Friday the Rabbi Slept Late (Harry Kemelman)

Kemelman is great at making the whole ethos of Judaism accessible and tangible even to Gentiles. Rabbi Small is also a great character.


Quotes:

It is perhaps simplistic, but nevertheless indicative, that our equivalent of “Give us this day our daily bread” is “Blessed art thou, O Lord, for bringing forth bread from the earth.”

You would never know that this is the spiritual home of a people who for three thousand years or more considered themselves a nation of priests sworn to the service of God, because every bit of the energy of the congregation and the rabbi too will be bent on showing that this Jewish church is no different from any other church in the community.”

“I would not presume to suggest what a priest would or would not do, chief, but anything that a man might do a rabbi might do. We are no different from ordinary men. We are not even men of the cloth, as you call it. I have no duties or privileges that any member of my congregation does not have. I am only presumed to be learned in the Law by which we are enjoined to live.”
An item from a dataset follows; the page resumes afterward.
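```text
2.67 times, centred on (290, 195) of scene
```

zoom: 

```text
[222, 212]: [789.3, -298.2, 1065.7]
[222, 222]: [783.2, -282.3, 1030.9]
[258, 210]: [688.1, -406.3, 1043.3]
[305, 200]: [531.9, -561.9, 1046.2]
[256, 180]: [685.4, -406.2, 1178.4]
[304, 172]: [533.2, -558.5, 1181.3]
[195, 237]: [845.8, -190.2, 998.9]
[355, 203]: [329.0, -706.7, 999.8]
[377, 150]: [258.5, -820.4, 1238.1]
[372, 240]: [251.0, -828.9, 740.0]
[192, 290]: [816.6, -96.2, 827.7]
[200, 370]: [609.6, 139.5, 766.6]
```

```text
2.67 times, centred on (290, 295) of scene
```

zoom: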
He knew it by a sudden realization that the great majority were all the same type: sleek, successful professional men and businessmen who belonged to the temple primarily as a social obligation, who were used to and expected the best of everything, who could be expected to have the same attitude toward a casual, unfashionable rabbi as they might toward an inefficient junior executive in their employ.

You have a hierarchy of saints who can intercede for the sinner, and finally you have a Purgatory, which is in the nature of a second chance. I might add that you have a Heaven and a Hell that help to right any wrongs in life on this earth. Our people have only the one chance. Our good deeds must be done on this earth in this life. And since there is no one to share the burden with them or to intercede for them they must do it on their own.”

“I know very little about these things,” said the rabbi, “but as a Talmudist I am not entirely without legal training. Your theory has a thousand loopholes.”

“Oh no, we stem from different traditions, all three of us. Monsignor O’Brien is a priest in the tradition of the priests of the Bible, the sons of Aaron. He has certain powers, magical powers, that he exercises in the celebration of the Mass, for example, where the bread and wine are magically changed to the body and blood of Christ. Dr. Skinner as a Protestant minister is in the tradition of the prophets. He has received a call to preach the word of God. I, a rabbi, am essentially a secular figure, having neither the mana of the priest nor the ‘call’ of the minister. If anything, I suppose we come closest to the judges of the Bible.”